The humming of bees, the sweet notes of the nightingale and all other sounds emanate from Om only. Om is the essence of all the vedas (scriptures).


Brahman is the highest of all. Om is his name. Om is also your real name. It covers the threefold experiences of man. From Om this sense world has been projected. The world exists in Om and dissolves in Om.

Om is the greatest of all mantras (mystic formula). Om bestows direct liberation. All mantras begin with Om. Om is the life, the soul, of all mantras. Every Upanishad begins with Om. Oblations that are offered to the various gods are all preceded by Om.

All languages, all sounds, come out of Om. The essence of the four vedas is Om. AUM covers the whole range of sound vibrations. A starts from the root of the tongue, U proceeds from the middle and M comes from the end, by closing the lips.

Om is the source of all religions and scriptures. This sacred monosyllable is the means of liberation from the bonds of matter. It leads one, stage by stage, to the highest bliss. It is fit for the lowest as well as for the highest and most advanced intellect. It is fit for the Brahmachari (celibatestudent) as well as the sanyasin (monk). It is fit for any condition.

Om is your birthright. It is the common heritage of all. It is the word of power. It fills the devotee with spiritual strength, vigour and energy when chanted with harmony and rhythm. It brings inspiration and intuition.

It elevates the mind. It is a spiritual food and tonic. It is full of divine potency. Live in Om.
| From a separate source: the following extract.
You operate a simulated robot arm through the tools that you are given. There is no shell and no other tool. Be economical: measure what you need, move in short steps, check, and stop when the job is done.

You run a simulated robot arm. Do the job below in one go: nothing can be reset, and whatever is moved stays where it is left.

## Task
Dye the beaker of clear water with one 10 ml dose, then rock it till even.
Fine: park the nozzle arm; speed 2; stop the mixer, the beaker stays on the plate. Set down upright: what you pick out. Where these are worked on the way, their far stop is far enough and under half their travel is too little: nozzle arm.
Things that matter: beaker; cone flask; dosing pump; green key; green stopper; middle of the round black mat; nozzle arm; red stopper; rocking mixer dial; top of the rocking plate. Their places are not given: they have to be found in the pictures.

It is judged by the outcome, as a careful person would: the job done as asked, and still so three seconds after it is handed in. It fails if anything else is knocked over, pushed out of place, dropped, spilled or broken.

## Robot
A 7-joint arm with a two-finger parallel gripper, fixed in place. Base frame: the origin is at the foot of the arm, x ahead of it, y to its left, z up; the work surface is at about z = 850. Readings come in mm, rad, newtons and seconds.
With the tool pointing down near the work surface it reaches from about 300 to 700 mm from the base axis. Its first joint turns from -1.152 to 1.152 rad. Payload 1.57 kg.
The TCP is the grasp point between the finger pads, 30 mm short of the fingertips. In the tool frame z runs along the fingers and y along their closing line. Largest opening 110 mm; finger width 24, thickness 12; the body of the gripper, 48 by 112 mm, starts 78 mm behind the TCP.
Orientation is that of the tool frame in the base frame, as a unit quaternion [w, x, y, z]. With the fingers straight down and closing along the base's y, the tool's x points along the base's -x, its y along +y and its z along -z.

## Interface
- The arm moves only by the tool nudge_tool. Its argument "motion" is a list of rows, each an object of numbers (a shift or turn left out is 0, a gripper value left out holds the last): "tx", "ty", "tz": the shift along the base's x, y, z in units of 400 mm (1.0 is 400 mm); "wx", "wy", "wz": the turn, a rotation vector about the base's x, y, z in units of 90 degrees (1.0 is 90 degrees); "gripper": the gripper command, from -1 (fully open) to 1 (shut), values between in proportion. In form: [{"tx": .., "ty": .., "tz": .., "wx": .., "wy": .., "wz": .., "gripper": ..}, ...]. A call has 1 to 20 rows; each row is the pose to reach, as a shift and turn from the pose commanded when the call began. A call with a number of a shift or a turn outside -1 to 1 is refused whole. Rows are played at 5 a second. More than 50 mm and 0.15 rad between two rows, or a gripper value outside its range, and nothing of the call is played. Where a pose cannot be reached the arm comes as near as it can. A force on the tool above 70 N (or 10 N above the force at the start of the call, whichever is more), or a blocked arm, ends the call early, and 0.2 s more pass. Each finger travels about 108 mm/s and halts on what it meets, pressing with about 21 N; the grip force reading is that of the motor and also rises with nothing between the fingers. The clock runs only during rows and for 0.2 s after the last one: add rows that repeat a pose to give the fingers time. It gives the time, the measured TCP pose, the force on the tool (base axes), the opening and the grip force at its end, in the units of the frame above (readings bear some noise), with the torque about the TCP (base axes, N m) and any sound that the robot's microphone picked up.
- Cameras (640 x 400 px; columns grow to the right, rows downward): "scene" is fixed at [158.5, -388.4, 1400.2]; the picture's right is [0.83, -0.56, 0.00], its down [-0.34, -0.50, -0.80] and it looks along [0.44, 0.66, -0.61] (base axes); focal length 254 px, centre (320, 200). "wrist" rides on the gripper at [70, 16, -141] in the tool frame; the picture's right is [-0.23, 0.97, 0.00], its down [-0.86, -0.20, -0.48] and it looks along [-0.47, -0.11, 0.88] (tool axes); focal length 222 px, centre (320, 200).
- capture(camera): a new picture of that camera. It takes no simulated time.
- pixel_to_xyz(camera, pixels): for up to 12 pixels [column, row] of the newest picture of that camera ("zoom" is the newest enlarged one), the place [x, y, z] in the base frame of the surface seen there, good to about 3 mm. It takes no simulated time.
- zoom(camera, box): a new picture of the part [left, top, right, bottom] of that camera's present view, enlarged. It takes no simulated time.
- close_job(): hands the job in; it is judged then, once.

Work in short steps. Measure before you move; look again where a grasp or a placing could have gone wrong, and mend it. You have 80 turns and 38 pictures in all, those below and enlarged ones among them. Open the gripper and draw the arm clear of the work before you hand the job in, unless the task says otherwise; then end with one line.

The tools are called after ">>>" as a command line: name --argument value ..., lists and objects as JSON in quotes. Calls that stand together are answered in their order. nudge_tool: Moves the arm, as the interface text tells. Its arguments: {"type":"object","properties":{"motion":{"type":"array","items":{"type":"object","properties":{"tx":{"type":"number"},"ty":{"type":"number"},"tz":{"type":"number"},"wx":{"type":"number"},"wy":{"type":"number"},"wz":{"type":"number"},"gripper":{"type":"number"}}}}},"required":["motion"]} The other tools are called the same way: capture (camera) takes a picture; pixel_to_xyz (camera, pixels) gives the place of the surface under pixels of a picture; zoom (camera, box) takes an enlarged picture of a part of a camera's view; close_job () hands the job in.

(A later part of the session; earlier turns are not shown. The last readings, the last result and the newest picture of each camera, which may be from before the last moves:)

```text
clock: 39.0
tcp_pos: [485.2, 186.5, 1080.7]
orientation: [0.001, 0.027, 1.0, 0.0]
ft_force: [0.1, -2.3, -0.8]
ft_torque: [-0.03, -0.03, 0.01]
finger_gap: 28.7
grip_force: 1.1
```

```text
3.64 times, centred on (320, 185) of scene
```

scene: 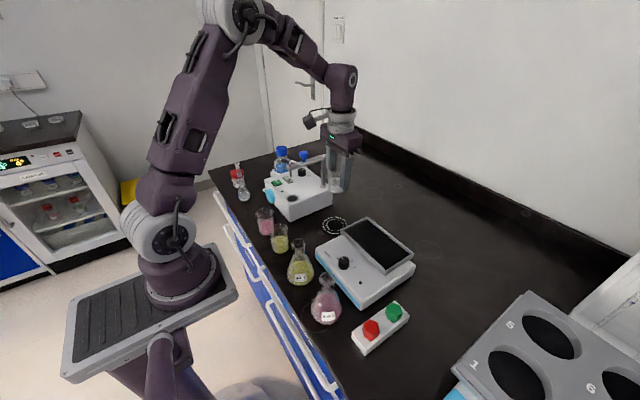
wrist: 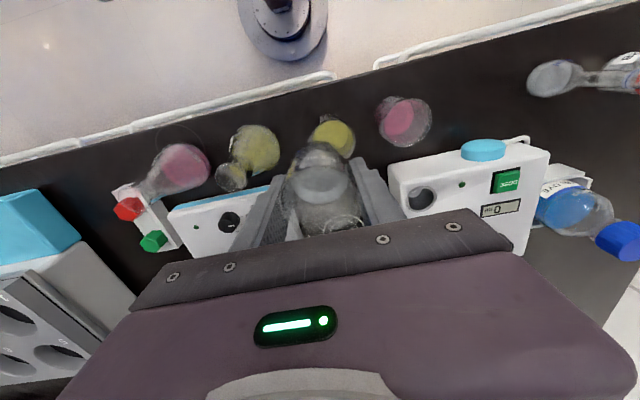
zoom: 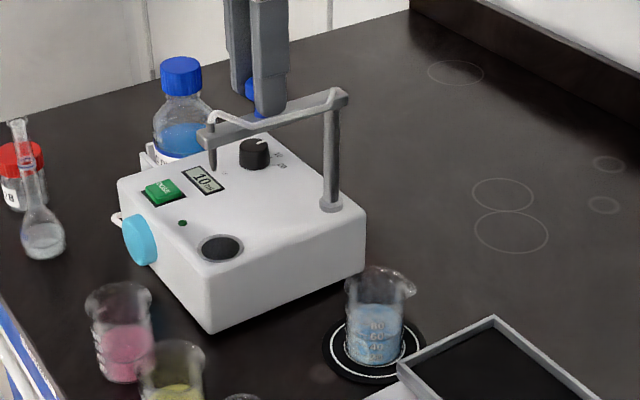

Meditate on Om. Inhale Om. Exhale Om. Rest peacefully in Om. Take shelter in Om. May that Om guide you.

Om stands for all phenomenal worlds. From Om this sense universe has been projected. Om has been formed by adding the letters AUM; A represents the physical world; U represents the mental and the astral planes, the world of spirits, all heavens; and M represents the deep sleep state and, even in the waking state, all that is unknown, beyond reach of the intellect. Om therefore represents all. It is the basis of your life, thought and intelligence. All words that denote objects are centred in Om-hence the whole world has come from Om, rests in Om and dissolves in Om.